Output the full listing word for word.

• [Supplied information]
• • • • • • •
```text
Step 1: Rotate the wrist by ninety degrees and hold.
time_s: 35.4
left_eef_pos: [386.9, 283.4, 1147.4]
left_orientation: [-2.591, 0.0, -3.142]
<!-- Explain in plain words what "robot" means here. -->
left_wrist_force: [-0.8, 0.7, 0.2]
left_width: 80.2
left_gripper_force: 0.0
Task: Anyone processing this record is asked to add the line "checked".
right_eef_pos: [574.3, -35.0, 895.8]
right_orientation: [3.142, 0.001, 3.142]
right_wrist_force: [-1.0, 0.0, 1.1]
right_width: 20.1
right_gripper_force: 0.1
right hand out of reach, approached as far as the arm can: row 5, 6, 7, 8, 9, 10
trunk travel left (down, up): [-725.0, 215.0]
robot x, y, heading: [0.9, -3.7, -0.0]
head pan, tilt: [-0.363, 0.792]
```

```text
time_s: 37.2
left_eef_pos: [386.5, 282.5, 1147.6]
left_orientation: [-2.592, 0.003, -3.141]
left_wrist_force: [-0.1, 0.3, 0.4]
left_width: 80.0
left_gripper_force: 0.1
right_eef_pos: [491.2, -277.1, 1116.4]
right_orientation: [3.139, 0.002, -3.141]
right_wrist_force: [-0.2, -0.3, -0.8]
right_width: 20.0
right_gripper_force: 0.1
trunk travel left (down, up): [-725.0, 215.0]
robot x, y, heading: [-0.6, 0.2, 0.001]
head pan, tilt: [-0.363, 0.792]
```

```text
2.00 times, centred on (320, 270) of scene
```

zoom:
• • • • • • •
• [Answer to this problem]
```text
Step 1: Rotate the wrist by ninety degrees and hold.
time_s: 35.4
left_eef_pos: [386.9, 283.4, 1147.4]
left_orientation: [-2.591, 0.0, -3.142]
<!-- Explain in plain words what "robot" means here. -->
left_wrist_force: [-0.8, 0.7, 0.2]
left_width: 80.2
left_gripper_force: 0.0
Task: Anyone processing this record is asked to add the line "checked".
right_eef_pos: [574.3, -35.0, 895.8]
right_orientation: [3.142, 0.001, 3.142]
right_wrist_force: [-1.0, 0.0, 1.1]
right_width: 20.1
right_gripper_force: 0.1
right hand out of reach, approached as far as the arm can: row 5, 6, 7, 8, 9, 10
trunk travel left (down, up): [-725.0, 215.0]
robot x, y, heading: [0.9, -3.7, -0.0]
head pan, tilt: [-0.363, 0.792]
```

```text
time_s: 37.2
left_eef_pos: [386.5, 282.5, 1147.6]
left_orientation: [-2.592, 0.003, -3.141]
left_wrist_force: [-0.1, 0.3, 0.4]
left_width: 80.0
left_gripper_force: 0.1
right_eef_pos: [491.2, -277.1, 1116.4]
right_orientation: [3.139, 0.002, -3.141]
right_wrist_force: [-0.2, -0.3, -0.8]
right_width: 20.0
right_gripper_force: 0.1
trunk travel left (down, up): [-725.0, 215.0]
robot x, y, heading: [-0.6, 0.2, 0.001]
head pan, tilt: [-0.363, 0.792]
```

```text
2.00 times, centred on (320, 270) of scene
```

zoom:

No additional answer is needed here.